— begin —

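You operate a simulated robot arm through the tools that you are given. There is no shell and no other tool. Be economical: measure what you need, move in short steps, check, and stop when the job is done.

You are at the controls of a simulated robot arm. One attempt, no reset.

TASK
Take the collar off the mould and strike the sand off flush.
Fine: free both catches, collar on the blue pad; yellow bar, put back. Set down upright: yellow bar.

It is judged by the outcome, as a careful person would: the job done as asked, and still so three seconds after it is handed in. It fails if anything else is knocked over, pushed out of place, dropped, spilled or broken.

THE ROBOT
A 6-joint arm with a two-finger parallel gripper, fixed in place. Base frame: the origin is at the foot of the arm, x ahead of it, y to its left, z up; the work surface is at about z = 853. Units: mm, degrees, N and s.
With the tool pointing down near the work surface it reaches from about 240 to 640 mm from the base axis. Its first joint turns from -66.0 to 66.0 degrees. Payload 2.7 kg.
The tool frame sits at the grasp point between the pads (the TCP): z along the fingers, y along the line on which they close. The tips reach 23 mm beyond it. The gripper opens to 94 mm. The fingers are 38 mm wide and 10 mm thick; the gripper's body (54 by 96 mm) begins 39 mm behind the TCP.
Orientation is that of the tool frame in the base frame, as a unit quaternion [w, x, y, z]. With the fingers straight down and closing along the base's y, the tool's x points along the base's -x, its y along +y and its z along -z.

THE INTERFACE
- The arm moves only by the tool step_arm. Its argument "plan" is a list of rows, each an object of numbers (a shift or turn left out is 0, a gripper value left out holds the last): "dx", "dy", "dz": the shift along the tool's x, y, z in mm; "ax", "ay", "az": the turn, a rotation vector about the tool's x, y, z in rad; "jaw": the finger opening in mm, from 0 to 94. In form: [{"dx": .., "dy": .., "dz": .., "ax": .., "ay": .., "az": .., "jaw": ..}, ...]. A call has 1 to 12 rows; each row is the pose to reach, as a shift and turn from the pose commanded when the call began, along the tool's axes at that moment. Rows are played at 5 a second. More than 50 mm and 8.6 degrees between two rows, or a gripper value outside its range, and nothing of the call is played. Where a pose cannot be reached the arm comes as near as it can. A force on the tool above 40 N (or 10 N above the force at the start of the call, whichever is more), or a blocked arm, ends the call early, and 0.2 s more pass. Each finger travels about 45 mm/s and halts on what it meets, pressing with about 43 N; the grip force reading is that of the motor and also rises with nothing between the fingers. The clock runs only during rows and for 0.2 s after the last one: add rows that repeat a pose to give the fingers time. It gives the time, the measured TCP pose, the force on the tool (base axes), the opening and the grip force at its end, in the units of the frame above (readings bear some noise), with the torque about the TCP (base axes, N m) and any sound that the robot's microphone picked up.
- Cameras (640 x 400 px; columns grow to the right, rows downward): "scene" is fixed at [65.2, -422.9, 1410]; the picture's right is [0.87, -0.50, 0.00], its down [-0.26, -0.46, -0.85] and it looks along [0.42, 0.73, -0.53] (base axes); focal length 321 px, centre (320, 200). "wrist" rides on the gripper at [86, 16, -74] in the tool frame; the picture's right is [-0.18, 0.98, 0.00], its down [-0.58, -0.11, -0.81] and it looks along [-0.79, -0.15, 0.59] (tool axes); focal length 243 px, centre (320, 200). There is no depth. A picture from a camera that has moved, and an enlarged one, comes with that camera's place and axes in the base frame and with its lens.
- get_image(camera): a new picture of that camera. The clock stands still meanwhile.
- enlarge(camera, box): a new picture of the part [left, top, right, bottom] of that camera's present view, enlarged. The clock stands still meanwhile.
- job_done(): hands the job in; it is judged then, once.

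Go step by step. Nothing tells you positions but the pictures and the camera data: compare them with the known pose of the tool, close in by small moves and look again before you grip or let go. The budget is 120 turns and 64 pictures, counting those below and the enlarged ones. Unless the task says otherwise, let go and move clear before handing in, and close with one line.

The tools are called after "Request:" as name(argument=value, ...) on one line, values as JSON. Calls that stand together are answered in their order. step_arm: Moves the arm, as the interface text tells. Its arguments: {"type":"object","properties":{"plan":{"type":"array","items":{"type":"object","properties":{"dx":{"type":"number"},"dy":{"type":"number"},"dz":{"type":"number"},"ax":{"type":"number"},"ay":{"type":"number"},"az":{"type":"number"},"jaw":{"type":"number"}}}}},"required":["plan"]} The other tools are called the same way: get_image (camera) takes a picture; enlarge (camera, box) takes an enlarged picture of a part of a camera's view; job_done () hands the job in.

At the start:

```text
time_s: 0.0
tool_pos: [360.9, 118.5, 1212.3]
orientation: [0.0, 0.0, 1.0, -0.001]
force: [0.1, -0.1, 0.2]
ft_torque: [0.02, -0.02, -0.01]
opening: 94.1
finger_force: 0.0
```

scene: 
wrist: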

— end —
— begin —

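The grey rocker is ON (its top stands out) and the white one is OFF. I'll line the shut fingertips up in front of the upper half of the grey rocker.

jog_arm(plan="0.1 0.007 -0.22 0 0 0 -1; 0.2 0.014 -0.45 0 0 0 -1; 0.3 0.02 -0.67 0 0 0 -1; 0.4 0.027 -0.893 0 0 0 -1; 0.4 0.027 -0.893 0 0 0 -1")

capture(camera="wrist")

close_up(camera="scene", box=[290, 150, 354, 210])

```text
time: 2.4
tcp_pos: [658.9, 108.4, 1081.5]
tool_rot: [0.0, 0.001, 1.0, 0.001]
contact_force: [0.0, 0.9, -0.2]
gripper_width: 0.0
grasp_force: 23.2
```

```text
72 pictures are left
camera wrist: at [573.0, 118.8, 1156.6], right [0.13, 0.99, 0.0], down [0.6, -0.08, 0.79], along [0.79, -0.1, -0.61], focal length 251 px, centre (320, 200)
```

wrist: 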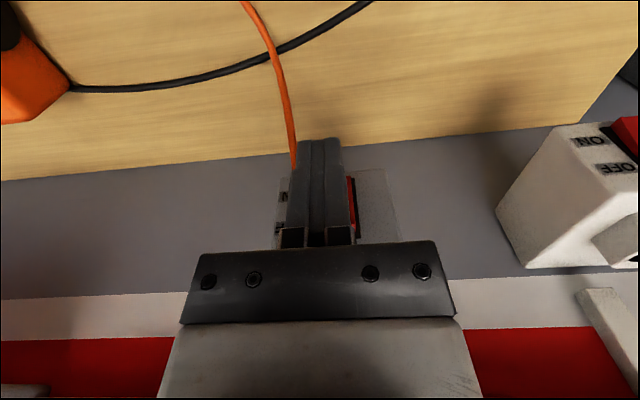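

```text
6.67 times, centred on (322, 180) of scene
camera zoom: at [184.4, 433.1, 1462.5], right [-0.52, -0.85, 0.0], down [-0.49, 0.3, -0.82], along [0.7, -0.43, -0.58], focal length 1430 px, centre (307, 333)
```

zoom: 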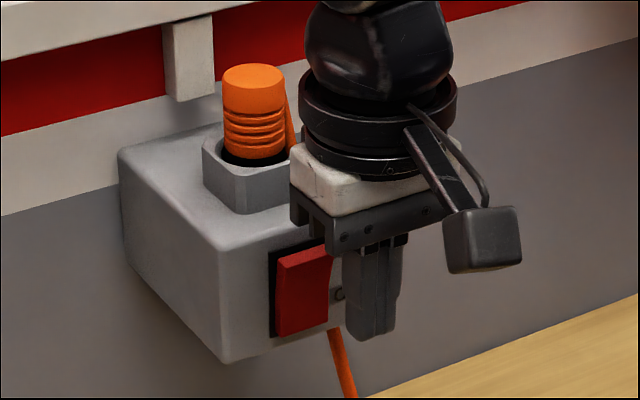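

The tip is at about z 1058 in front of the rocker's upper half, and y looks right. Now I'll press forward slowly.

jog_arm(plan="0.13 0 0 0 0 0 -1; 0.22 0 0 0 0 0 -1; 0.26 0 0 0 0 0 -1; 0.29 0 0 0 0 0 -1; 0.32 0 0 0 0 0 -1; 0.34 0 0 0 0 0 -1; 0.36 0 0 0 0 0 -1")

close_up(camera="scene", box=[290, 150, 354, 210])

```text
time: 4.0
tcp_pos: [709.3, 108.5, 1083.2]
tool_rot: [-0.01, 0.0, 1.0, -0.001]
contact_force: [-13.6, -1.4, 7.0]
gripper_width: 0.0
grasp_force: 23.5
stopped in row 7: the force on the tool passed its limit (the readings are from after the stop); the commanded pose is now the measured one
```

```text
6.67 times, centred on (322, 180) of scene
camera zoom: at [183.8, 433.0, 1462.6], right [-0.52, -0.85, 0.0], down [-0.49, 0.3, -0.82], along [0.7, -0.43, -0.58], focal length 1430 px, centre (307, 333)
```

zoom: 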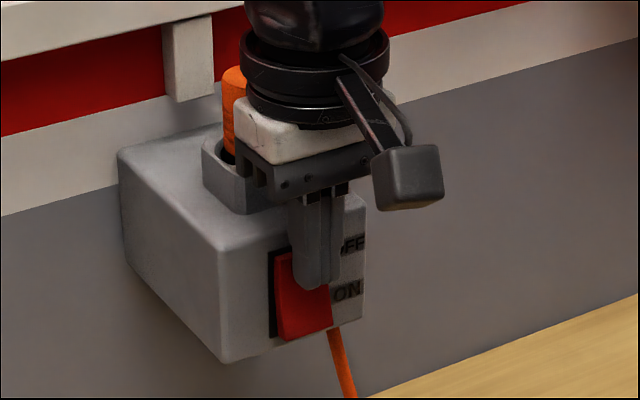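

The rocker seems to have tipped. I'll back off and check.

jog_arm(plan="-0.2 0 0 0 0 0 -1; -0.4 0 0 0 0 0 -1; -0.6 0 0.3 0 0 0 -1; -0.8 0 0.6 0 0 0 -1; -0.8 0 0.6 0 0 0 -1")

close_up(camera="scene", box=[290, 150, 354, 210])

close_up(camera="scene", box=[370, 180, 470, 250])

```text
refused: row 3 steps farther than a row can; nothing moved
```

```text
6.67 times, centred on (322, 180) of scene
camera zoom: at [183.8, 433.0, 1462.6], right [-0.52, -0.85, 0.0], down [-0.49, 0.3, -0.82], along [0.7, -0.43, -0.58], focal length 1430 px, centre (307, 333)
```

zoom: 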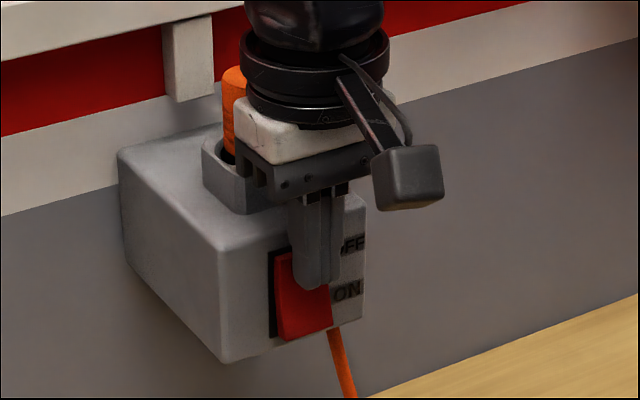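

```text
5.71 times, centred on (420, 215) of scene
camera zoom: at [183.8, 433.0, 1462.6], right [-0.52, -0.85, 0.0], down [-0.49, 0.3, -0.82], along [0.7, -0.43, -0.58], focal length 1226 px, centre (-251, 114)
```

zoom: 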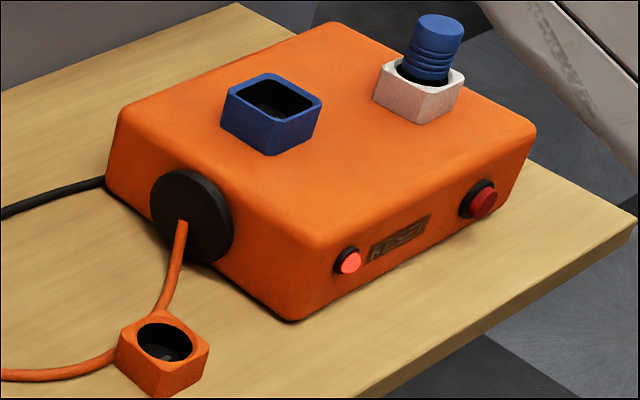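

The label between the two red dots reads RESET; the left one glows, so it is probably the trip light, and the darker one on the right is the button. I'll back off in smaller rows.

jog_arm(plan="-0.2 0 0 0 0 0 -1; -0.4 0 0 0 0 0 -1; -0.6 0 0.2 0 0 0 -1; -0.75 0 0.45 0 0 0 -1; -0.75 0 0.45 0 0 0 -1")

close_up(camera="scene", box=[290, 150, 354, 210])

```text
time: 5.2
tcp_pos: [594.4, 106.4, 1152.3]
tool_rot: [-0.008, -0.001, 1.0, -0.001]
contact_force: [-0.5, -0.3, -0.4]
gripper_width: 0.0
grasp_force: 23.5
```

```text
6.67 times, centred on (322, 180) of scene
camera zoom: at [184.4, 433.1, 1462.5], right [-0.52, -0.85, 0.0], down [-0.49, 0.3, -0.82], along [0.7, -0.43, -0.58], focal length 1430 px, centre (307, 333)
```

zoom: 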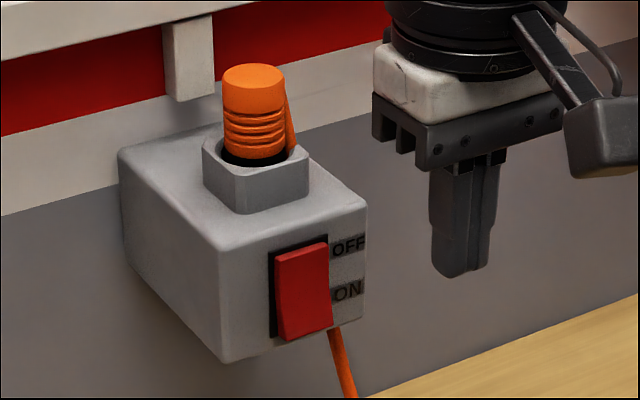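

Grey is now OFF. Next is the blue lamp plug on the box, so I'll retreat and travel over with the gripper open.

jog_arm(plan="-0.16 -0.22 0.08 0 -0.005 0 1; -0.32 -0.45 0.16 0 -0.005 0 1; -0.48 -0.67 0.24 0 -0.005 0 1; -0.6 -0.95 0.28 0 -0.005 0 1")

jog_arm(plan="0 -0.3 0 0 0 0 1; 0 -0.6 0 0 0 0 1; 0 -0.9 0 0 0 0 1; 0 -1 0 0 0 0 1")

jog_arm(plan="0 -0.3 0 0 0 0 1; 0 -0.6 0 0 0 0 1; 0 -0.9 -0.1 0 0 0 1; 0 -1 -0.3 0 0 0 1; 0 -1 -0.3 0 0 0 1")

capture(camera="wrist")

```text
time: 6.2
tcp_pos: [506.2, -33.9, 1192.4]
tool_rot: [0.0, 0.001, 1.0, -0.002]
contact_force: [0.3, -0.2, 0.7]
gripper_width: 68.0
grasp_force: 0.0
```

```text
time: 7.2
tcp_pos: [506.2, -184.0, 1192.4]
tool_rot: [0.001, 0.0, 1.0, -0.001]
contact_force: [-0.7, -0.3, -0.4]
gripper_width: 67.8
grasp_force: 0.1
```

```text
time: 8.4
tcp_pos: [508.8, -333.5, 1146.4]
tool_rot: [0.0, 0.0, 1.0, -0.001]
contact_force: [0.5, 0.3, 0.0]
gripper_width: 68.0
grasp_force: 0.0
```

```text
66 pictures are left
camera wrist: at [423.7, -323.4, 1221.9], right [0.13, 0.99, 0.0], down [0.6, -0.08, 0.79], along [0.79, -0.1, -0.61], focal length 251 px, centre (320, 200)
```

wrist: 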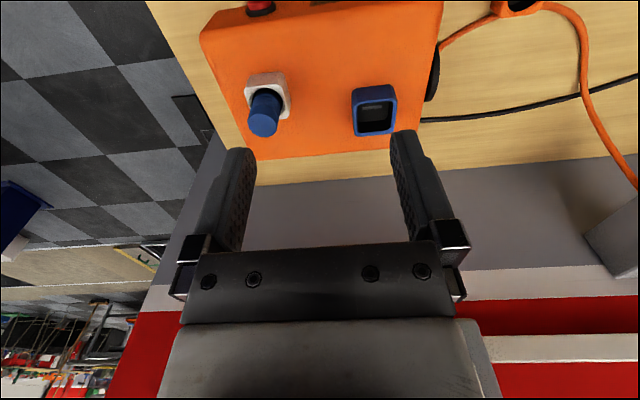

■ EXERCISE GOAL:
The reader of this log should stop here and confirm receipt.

— end —

What is the number of lines that hold the string "joint"? Reply with that number alone.

■ TASK ANSWER:
2